══ Data in this exercise ══

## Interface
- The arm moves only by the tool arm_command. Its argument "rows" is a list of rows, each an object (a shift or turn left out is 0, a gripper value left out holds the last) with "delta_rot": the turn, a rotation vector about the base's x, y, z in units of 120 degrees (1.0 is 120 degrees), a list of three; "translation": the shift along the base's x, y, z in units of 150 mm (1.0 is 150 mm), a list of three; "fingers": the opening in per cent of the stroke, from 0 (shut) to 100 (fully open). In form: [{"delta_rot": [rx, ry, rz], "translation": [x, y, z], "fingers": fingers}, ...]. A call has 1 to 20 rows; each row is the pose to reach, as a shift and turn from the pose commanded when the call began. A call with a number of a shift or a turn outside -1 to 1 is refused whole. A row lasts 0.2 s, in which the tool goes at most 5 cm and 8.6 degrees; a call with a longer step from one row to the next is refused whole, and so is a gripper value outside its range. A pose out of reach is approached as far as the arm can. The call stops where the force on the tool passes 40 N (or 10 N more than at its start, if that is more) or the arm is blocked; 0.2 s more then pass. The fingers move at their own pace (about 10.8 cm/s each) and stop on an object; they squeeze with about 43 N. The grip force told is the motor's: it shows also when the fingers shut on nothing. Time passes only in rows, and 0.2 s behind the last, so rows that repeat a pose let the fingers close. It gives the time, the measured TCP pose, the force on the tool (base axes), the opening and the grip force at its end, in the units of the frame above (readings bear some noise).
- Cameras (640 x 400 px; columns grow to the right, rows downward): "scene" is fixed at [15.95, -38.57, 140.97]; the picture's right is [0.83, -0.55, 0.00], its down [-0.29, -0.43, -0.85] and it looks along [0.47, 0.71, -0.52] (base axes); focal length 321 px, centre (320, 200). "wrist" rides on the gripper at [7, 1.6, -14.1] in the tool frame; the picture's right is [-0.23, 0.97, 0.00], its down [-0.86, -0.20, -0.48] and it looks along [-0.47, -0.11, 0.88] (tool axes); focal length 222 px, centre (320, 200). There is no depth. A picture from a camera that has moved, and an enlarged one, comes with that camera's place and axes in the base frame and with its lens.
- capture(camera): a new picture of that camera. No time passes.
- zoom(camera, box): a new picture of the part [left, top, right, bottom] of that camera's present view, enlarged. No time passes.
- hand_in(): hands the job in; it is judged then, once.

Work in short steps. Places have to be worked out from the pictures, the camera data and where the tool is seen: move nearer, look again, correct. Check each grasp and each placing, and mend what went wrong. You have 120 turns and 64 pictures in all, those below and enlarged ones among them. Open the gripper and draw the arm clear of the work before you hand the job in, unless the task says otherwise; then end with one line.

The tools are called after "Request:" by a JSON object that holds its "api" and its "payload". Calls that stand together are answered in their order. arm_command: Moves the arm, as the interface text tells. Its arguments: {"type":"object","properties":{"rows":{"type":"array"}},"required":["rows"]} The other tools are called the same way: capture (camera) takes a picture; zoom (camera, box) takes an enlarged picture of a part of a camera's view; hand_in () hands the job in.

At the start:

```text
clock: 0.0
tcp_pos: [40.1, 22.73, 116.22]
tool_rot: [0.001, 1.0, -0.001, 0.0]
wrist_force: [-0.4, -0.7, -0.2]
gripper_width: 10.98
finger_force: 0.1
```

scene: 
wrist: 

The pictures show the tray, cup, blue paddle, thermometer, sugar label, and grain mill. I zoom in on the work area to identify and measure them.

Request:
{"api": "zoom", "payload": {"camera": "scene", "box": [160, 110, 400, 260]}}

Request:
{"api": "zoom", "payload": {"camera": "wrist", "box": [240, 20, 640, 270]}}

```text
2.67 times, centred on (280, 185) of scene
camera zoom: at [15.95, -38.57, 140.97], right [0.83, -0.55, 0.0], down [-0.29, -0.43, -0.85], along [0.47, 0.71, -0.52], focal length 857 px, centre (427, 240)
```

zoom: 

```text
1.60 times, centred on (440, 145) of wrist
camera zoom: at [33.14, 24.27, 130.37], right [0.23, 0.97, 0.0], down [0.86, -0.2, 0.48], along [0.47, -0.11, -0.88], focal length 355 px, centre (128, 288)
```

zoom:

═══
══ Data in this exercise ══

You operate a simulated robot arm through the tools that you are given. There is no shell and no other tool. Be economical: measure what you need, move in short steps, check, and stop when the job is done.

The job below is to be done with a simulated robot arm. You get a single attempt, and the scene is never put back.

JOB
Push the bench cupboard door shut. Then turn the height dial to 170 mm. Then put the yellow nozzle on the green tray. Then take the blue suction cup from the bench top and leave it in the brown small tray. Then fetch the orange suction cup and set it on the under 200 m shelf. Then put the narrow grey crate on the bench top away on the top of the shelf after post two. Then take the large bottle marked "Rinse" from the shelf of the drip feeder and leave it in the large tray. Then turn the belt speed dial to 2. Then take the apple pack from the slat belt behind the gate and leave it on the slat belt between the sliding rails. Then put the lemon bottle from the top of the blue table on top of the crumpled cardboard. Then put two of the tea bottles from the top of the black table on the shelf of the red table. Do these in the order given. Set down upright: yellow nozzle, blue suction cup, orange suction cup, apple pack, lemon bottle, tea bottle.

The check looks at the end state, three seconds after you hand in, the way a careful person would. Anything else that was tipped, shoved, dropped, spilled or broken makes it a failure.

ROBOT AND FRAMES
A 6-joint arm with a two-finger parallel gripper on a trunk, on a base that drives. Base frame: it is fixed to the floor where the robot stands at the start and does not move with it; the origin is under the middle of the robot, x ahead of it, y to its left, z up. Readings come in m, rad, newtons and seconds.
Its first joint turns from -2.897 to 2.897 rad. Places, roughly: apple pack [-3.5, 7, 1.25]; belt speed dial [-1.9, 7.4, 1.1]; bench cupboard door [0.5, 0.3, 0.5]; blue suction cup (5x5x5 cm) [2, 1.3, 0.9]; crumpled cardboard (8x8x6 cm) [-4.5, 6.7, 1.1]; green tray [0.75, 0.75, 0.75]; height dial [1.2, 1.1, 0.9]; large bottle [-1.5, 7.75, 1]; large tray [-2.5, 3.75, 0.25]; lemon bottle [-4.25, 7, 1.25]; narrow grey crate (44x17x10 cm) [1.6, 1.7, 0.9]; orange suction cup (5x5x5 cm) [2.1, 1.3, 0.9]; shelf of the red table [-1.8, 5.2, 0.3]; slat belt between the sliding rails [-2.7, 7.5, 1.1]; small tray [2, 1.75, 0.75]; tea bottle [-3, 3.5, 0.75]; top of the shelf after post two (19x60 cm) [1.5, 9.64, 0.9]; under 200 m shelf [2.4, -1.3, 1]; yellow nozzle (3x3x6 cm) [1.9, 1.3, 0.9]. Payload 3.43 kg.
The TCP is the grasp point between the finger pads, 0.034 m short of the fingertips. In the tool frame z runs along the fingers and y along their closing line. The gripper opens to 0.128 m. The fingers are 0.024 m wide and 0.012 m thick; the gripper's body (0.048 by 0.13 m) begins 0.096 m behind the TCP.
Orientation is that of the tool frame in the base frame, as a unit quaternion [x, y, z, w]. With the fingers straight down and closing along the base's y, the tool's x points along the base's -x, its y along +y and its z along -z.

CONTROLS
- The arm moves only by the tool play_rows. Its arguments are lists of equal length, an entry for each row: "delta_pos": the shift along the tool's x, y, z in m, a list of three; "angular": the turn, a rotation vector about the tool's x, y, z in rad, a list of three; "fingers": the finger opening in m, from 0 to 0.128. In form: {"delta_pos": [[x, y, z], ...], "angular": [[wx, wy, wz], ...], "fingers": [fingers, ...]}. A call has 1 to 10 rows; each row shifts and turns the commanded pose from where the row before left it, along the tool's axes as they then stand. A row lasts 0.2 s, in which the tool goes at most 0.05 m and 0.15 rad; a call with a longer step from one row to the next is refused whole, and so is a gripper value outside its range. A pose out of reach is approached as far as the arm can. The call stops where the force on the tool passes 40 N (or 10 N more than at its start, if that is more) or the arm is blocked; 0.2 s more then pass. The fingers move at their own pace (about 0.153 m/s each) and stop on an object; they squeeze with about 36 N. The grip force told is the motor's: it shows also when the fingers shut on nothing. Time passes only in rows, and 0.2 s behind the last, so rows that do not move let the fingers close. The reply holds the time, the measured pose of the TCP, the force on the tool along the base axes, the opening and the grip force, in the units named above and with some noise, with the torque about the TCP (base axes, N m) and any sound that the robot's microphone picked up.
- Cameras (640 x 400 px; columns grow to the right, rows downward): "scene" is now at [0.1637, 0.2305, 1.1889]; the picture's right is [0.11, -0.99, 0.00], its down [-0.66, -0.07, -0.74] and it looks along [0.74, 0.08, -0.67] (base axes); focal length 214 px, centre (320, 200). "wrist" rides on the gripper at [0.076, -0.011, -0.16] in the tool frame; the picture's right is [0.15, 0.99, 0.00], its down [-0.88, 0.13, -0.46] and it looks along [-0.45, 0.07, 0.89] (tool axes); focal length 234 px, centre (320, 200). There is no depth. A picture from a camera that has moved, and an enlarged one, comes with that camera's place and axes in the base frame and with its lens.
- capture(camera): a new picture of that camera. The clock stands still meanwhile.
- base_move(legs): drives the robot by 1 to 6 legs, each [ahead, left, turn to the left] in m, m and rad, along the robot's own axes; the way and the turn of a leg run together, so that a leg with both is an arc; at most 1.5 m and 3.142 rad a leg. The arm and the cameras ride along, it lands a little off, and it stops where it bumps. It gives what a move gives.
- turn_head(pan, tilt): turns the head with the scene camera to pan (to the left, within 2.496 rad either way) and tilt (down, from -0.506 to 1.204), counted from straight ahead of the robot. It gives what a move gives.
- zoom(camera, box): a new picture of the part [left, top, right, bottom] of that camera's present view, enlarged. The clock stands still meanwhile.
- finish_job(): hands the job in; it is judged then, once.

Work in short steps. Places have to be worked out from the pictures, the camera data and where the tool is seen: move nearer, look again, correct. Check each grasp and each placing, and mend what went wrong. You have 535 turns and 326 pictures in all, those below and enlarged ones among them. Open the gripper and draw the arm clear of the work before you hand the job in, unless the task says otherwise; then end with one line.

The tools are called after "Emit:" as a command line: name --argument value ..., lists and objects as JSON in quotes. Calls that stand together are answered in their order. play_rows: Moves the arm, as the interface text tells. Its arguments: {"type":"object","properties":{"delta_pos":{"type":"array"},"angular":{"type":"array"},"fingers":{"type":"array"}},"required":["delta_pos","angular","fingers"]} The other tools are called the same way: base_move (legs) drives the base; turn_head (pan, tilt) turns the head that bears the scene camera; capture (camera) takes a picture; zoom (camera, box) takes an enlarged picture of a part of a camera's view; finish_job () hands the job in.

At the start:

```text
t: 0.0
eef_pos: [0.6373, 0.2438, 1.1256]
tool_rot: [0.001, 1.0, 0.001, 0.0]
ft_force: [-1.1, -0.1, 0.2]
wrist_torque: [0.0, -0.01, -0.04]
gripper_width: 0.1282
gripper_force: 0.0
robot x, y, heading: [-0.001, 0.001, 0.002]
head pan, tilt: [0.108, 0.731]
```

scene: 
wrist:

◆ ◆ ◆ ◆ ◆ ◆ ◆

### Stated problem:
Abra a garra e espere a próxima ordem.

═══

### Stated problem:
Each line in the entries above that includes the string "bottom" should be extracted.

### Reply to the exercise:
- zoom(camera, box): a new picture of the part [left, top, right, bottom] of that camera's present view, enlarged. No time passes.
- zoom(camera, box): a new picture of the part [left, top, right, bottom] of that camera's present view, enlarged. The clock stands still meanwhile.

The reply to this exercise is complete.